### Entries supplied

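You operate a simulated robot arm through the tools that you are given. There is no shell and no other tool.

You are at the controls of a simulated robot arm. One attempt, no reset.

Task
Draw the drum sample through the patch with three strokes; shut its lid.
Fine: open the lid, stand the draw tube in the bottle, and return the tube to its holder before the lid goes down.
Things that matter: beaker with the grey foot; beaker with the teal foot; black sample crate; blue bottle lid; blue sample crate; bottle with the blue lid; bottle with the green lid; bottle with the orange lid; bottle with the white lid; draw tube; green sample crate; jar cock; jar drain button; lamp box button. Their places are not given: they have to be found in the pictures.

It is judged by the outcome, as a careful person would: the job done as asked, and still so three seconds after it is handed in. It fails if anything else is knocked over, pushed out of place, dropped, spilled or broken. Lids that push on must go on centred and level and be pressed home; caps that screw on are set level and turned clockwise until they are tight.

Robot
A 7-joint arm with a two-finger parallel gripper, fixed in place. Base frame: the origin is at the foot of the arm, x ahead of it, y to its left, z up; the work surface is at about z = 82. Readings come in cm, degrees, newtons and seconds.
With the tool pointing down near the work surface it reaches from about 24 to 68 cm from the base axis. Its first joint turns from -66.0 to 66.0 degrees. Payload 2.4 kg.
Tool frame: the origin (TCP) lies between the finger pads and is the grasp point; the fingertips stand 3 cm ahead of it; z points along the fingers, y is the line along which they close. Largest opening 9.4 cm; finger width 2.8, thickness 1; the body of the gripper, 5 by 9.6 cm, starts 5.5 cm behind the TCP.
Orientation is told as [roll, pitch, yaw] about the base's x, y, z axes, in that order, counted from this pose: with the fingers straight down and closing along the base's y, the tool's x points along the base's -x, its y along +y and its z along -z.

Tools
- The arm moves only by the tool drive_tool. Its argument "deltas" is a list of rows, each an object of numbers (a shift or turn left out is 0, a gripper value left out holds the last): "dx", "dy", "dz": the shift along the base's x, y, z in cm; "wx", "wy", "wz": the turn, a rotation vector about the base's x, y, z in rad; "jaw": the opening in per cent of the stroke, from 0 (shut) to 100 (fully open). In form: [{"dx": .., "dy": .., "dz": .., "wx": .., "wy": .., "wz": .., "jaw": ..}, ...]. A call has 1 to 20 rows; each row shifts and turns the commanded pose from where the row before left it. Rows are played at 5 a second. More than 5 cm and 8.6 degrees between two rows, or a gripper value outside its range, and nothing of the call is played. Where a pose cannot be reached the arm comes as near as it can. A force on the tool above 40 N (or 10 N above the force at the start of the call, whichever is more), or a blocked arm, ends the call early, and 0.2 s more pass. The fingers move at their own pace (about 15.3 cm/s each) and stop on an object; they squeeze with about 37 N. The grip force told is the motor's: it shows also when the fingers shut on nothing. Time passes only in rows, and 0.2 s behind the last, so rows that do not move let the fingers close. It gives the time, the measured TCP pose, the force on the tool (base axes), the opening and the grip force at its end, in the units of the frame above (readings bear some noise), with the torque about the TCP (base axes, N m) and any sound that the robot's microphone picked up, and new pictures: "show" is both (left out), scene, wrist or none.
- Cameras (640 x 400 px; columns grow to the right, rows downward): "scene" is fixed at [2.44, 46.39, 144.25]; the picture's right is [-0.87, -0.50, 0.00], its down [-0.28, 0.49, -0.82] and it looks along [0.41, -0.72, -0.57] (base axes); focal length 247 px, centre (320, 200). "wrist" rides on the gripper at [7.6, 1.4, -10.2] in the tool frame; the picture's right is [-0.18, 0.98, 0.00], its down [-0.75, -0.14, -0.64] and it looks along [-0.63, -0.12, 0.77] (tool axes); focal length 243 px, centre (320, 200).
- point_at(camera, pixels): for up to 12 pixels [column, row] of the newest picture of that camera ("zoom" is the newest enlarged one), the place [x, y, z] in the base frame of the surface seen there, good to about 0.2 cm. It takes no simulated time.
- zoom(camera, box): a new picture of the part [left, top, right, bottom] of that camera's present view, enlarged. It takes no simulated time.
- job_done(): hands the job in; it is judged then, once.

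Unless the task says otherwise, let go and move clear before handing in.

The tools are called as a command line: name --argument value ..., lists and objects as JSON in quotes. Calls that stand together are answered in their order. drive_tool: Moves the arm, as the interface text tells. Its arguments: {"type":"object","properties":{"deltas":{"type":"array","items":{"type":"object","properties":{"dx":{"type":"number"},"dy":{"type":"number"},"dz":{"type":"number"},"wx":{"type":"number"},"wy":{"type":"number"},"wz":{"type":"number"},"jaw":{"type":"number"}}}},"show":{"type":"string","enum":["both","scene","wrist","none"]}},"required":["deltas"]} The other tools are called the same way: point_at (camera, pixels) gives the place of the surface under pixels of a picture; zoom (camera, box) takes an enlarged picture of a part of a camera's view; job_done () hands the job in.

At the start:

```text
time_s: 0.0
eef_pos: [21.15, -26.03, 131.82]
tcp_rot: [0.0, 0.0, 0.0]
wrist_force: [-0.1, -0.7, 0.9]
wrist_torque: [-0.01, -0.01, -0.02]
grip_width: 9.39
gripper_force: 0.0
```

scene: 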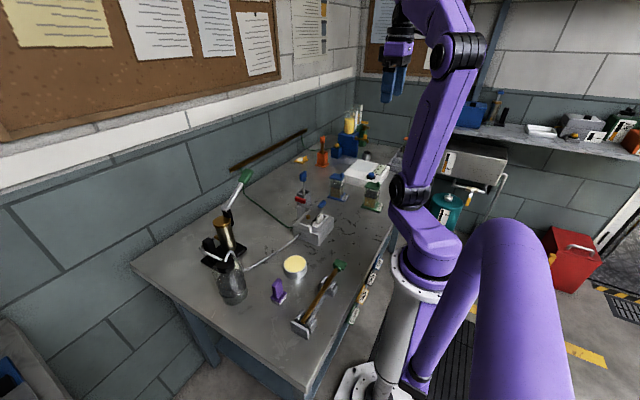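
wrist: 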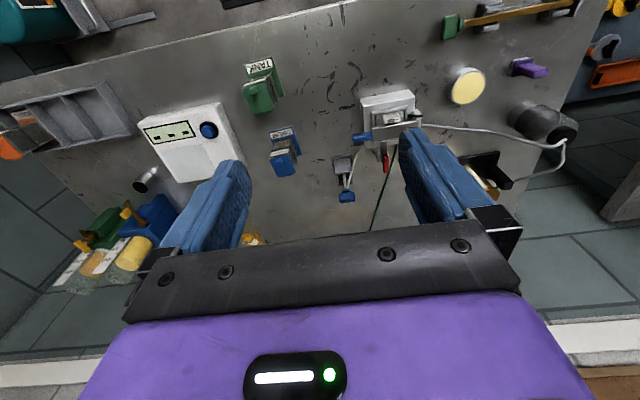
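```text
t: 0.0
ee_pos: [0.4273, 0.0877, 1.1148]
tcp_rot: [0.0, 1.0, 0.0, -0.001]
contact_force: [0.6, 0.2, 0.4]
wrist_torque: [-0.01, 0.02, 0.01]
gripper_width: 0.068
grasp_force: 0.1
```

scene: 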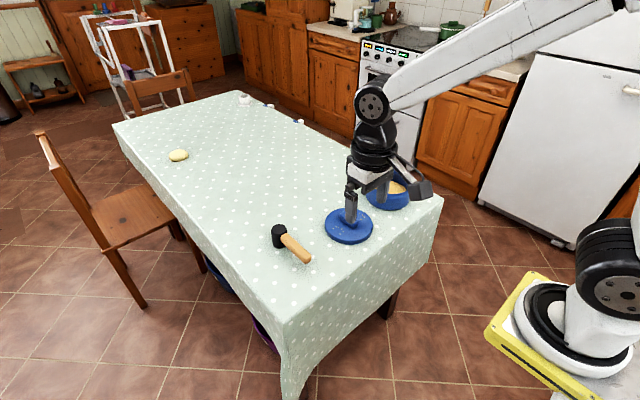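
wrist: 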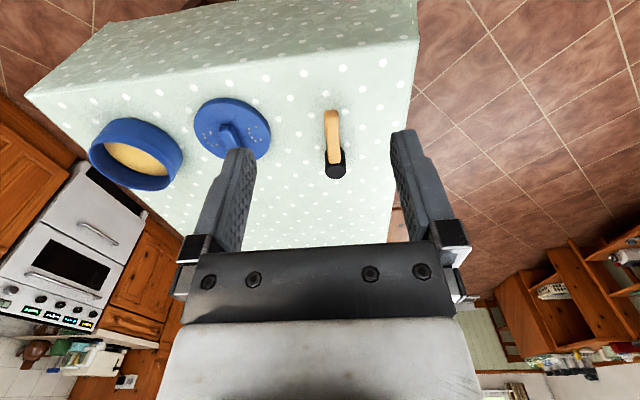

### Given exercise
Pictures stay out of the copy; please restate every record above exactly.

### Response
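You operate a simulated robot arm through the tools that you are given. There is no shell and no other tool.

You are at the controls of a simulated robot arm. One attempt, no reset.

Task
Draw the drum sample through the patch with three strokes; shut its lid.
Fine: open the lid, stand the draw tube in the bottle, and return the tube to its holder before the lid goes down.
Things that matter: beaker with the grey foot; beaker with the teal foot; black sample crate; blue bottle lid; blue sample crate; bottle with the blue lid; bottle with the green lid; bottle with the orange lid; bottle with the white lid; draw tube; green sample crate; jar cock; jar drain button; lamp box button. Their places are not given: they have to be found in the pictures.

It is judged by the outcome, as a careful person would: the job done as asked, and still so three seconds after it is handed in. It fails if anything else is knocked over, pushed out of place, dropped, spilled or broken. Lids that push on must go on centred and level and be pressed home; caps that screw on are set level and turned clockwise until they are tight.

Robot
A 7-joint arm with a two-finger parallel gripper, fixed in place. Base frame: the origin is at the foot of the arm, x ahead of it, y to its left, z up; the work surface is at about z = 82. Readings come in cm, degrees, newtons and seconds.
With the tool pointing down near the work surface it reaches from about 24 to 68 cm from the base axis. Its first joint turns from -66.0 to 66.0 degrees. Payload 2.4 kg.
Tool frame: the origin (TCP) lies between the finger pads and is the grasp point; the fingertips stand 3 cm ahead of it; z points along the fingers, y is the line along which they close. Largest opening 9.4 cm; finger width 2.8, thickness 1; the body of the gripper, 5 by 9.6 cm, starts 5.5 cm behind the TCP.
Orientation is told as [roll, pitch, yaw] about the base's x, y, z axes, in that order, counted from this pose: with the fingers straight down and closing along the base's y, the tool's x points along the base's -x, its y along +y and its z along -z.

Tools
- The arm moves only by the tool drive_tool. Its argument "deltas" is a list of rows, each an object of numbers (a shift or turn left out is 0, a gripper value left out holds the last): "dx", "dy", "dz": the shift along the base's x, y, z in cm; "wx", "wy", "wz": the turn, a rotation vector about the base's x, y, z in rad; "jaw": the opening in per cent of the stroke, from 0 (shut) to 100 (fully open). In form: [{"dx": .., "dy": .., "dz": .., "wx": .., "wy": .., "wz": .., "jaw": ..}, ...]. A call has 1 to 20 rows; each row shifts and turns the commanded pose from where the row before left it. Rows are played at 5 a second. More than 5 cm and 8.6 degrees between two rows, or a gripper value outside its range, and nothing of the call is played. Where a pose cannot be reached the arm comes as near as it can. A force on the tool above 40 N (or 10 N above the force at the start of the call, whichever is more), or a blocked arm, ends the call early, and 0.2 s more pass. The fingers move at their own pace (about 15.3 cm/s each) and stop on an object; they squeeze with about 37 N. The grip force told is the motor's: it shows also when the fingers shut on nothing. Time passes only in rows, and 0.2 s behind the last, so rows that do not move let the fingers close. It gives the time, the measured TCP pose, the force on the tool (base axes), the opening and the grip force at its end, in the units of the frame above (readings bear some noise), with the torque about the TCP (base axes, N m) and any sound that the robot's microphone picked up, and new pictures: "show" is both (left out), scene, wrist or none.
- Cameras (640 x 400 px; columns grow to the right, rows downward): "scene" is fixed at [2.44, 46.39, 144.25]; the picture's right is [-0.87, -0.50, 0.00], its down [-0.28, 0.49, -0.82] and it looks along [0.41, -0.72, -0.57] (base axes); focal length 247 px, centre (320, 200). "wrist" rides on the gripper at [7.6, 1.4, -10.2] in the tool frame; the picture's right is [-0.18, 0.98, 0.00], its down [-0.75, -0.14, -0.64] and it looks along [-0.63, -0.12, 0.77] (tool axes); focal length 243 px, centre (320, 200).
- point_at(camera, pixels): for up to 12 pixels [column, row] of the newest picture of that camera ("zoom" is the newest enlarged one), the place [x, y, z] in the base frame of the surface seen there, good to about 0.2 cm. It takes no simulated time.
- zoom(camera, box): a new picture of the part [left, top, right, bottom] of that camera's present view, enlarged. It takes no simulated time.
- job_done(): hands the job in; it is judged then, once.

Unless the task says otherwise, let go and move clear before handing in.

The tools are called as a command line: name --argument value ..., lists and objects as JSON in quotes. Calls that stand together are answered in their order. drive_tool: Moves the arm, as the interface text tells. Its arguments: {"type":"object","properties":{"deltas":{"type":"array","items":{"type":"object","properties":{"dx":{"type":"number"},"dy":{"type":"number"},"dz":{"type":"number"},"wx":{"type":"number"},"wy":{"type":"number"},"wz":{"type":"number"},"jaw":{"type":"number"}}}},"show":{"type":"string","enum":["both","scene","wrist","none"]}},"required":["deltas"]} The other tools are called the same way: point_at (camera, pixels) gives the place of the surface under pixels of a picture; zoom (camera, box) takes an enlarged picture of a part of a camera's view; job_done () hands the job in.

At the start:

```text
time_s: 0.0
eef_pos: [21.15, -26.03, 131.82]
tcp_rot: [0.0, 0.0, 0.0]
wrist_force: [-0.1, -0.7, 0.9]
wrist_torque: [-0.01, -0.01, -0.02]
grip_width: 9.39
gripper_force: 0.0
```

scene: 
wrist: 
```text
t: 0.0
ee_pos: [0.4273, 0.0877, 1.1148]
tcp_rot: [0.0, 1.0, 0.0, -0.001]
contact_force: [0.6, 0.2, 0.4]
wrist_torque: [-0.01, 0.02, 0.01]
gripper_width: 0.068
grasp_force: 0.1
```

scene: 
wrist: 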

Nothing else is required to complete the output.